A importância da disciplina de Cidadania e Desenvolvimento
Ainda sobre a polémica que reacendeu relativamente à disciplina de Cidadania e Desenvolvimento, a propósito da objecção de consciência de um pai para impedir que os filhos frequentem a disciplina, convém resgatar alguma lucidez.
Antes de mais, o objectivo da disciplina é claro: contribuir para a formação de pessoas responsáveis, autónomas e solidárias. E vai ao encontro do Perfil dos Alunos à Saída da Escolaridade Obrigatória (2017), documento fruto de um consenso quanto à importância de a Escola organizar os seus conhecimentos numa perspectiva holística. Neste sentido, os conteúdos da disciplina relacionam-se com os Direitos Humanos, a sustentabilidade ambiental, a interculturalidade, a saúde, a segurança rodoviária e a igualdade de género.
Curiosamente, não fizeram objecção de consciência às restantes disciplinas obrigatórias do currículo escolar, onde também se estudam, a título de exemplo, os direitos fundamentais, as alterações climáticas e as crises humanitárias. Estas informações encontram-se plasmadas no Perfil acima mencionado, e convergem para uma educação de base humanista, inclusiva e que visa fomentar a criatividade e o espírito crítico.
Qualquer dia, algum Encarregado de Educação achará que é sensato boicotar, sem fundamento científico, as disciplinas de Ciências Naturais ou Português, porque os conteúdos das mesmas são “ideológicos”. Aí, talvez façam uma objeção ao estudo do sistema reprodutor, por ser passível de corromper as mentes impolutas dos adolescentes, ou à leitura das obras de Saramago que, pela sua filiação política, seriam doutrinação.
De modo a evitar mal-entendidos sobre a natureza e a construção do currículo escolar, convém distinguir “ideologia” e “conhecimento”. Primeiramente, a aprendizagem dos Direitos Humanos não é um conteúdo ideológico. O conhecimento existente neste âmbito decorre da produção científica de áreas como as Ciências Sociais, as Ciências Naturais e a Medicina. Aliás, os temas concernentes à identidade de género não se enquadram na afamada “ideologia de género”, designação rejeitada pela comunidade académica.

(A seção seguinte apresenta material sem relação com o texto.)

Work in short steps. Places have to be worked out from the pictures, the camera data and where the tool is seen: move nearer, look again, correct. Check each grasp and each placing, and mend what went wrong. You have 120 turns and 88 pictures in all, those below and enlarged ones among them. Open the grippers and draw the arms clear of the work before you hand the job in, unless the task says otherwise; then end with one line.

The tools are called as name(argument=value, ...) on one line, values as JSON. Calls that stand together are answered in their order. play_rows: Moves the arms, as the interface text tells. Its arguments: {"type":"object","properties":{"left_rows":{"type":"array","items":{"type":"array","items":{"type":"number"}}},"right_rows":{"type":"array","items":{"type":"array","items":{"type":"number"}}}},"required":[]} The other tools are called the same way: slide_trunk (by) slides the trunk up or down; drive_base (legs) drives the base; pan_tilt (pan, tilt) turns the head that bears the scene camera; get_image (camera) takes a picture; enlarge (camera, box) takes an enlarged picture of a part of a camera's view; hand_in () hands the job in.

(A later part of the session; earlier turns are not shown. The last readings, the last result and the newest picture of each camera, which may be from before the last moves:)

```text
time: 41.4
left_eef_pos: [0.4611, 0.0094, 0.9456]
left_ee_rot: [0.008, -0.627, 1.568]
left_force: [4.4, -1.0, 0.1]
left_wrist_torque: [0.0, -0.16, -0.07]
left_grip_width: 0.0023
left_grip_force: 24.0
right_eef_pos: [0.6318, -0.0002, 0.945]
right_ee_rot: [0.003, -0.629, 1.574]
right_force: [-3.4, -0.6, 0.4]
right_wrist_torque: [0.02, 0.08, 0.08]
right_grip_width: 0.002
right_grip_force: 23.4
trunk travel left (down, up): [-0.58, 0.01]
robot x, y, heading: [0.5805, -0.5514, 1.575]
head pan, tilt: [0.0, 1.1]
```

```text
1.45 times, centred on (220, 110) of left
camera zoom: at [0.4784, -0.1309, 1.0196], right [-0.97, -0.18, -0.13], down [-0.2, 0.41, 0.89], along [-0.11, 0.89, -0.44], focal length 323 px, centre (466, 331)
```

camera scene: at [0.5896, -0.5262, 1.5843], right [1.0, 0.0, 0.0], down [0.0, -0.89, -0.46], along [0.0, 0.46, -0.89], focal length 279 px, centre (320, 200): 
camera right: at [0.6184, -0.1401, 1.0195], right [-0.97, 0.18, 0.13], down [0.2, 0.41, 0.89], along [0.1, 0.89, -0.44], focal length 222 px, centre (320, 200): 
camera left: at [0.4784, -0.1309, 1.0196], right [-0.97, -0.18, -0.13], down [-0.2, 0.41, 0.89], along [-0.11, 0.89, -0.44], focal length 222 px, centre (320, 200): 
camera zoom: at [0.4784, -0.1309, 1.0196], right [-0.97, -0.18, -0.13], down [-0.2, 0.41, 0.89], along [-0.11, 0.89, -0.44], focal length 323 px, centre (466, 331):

Existindo bom senso, não há incompatibilidade entre os conteúdos plasmados nesta disciplina e a educação de uma criança num seio familiar que, evidentemente, possui a sua própria bagagem cultural, convicções políticas, credo religioso e visão do mundo.

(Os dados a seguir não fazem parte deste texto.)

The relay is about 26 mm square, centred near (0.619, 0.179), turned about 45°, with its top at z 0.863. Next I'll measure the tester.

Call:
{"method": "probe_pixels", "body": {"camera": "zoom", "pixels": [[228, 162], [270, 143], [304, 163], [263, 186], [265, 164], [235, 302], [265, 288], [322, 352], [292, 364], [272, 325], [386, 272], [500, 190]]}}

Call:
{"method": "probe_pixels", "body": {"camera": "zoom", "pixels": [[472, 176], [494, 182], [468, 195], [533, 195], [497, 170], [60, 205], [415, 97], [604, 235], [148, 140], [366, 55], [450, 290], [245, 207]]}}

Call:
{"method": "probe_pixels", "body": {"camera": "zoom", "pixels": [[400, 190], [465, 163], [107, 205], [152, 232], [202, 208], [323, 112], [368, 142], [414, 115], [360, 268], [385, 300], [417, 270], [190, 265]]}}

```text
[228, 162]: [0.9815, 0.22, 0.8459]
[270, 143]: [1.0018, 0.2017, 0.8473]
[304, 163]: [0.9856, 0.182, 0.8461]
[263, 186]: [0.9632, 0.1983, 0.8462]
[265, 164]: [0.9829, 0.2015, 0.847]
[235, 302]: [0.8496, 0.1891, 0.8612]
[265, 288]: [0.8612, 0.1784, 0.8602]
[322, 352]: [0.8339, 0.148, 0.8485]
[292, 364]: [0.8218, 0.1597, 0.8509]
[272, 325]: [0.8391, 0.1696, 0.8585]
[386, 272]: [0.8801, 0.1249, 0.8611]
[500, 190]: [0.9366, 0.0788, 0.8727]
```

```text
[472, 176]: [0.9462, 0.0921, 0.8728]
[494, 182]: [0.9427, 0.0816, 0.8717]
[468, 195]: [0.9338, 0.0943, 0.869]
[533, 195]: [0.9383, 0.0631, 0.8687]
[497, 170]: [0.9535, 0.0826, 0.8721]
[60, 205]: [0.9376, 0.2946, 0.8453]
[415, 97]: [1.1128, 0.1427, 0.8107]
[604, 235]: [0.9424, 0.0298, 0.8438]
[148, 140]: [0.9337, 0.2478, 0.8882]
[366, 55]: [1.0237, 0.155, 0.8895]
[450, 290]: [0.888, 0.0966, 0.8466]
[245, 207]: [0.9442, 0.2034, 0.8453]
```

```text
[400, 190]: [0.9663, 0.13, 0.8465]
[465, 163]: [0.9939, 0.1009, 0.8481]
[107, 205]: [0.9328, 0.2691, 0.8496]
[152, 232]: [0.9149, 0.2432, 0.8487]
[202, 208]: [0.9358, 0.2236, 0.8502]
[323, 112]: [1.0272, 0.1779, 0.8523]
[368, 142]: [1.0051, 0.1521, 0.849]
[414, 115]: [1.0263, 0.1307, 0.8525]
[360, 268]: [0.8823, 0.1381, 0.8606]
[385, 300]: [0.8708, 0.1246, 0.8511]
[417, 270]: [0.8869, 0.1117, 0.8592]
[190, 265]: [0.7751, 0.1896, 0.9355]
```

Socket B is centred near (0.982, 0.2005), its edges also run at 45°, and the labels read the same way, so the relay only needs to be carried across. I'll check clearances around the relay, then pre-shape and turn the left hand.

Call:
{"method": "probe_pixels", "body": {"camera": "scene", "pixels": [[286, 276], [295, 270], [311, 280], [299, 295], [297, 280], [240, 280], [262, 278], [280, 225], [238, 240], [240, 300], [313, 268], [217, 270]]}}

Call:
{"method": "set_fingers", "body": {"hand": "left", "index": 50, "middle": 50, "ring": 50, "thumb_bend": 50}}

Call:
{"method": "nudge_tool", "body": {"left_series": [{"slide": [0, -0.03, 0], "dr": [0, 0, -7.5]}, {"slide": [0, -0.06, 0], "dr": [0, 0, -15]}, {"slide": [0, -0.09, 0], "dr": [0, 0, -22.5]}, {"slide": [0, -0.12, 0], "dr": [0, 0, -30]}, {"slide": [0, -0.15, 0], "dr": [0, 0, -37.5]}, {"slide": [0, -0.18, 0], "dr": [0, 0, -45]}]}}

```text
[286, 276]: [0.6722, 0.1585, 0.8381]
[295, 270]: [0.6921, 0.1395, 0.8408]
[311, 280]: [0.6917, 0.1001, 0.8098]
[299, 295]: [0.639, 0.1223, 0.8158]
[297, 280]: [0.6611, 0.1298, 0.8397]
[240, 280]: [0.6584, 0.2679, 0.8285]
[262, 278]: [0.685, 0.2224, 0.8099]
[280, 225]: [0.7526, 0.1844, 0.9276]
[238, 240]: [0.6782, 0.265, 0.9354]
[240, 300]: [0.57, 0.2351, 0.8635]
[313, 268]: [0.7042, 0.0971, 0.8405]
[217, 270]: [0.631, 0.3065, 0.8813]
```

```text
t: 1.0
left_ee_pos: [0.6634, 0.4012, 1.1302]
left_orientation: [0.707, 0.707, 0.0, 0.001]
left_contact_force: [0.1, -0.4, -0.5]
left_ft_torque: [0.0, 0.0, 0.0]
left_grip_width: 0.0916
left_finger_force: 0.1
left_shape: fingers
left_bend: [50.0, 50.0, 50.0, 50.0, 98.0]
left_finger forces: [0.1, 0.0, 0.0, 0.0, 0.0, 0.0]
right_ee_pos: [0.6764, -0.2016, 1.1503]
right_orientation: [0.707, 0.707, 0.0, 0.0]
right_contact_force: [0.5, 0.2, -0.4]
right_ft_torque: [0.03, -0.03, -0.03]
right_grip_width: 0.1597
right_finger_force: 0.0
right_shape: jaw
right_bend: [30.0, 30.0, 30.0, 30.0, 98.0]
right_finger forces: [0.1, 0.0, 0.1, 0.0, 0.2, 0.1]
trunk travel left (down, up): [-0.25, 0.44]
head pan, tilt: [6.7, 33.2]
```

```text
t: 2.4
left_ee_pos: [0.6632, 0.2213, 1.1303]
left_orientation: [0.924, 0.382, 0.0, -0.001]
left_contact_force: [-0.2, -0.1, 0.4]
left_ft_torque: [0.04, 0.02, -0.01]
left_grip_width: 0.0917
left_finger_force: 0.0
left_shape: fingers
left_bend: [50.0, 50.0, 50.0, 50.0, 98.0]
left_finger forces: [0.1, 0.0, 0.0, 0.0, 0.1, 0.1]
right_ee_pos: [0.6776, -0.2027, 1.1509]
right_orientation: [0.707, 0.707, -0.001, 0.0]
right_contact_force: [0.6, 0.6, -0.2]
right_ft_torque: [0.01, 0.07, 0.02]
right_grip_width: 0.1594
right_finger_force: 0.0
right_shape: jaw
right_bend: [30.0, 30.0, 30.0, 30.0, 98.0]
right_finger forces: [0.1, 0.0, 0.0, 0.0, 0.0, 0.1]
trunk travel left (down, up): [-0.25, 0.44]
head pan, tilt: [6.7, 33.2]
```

Note-se que o seio familiar não é o único meio a que uma criança está sujeita. Será a soma das suas vivências que a irá formar como cidadã e pessoa. Existem pais que, numa lógica individualista, consideram que, por cumprirem com os seus deveres familiares, merecem a recompensa de exercer controlo total sobre a exposição cultural dos seus educandos.
O facto de a Declaração Universal dos Direitos Humanos garantir aos pais a opção pelo género de educação que devem dar aos filhos não se aplica a este caso, pois trata-se de um conjunto de conteúdos suportados ética e cientificamente.
Assim, perspetivar os alunos como futuros cidadãos integrados numa sociedade global e intercultural na qual são responsabilidade do coletivo implica que os preparemos para o cumprimento de futuros deveres, daí a relevância desta disciplina.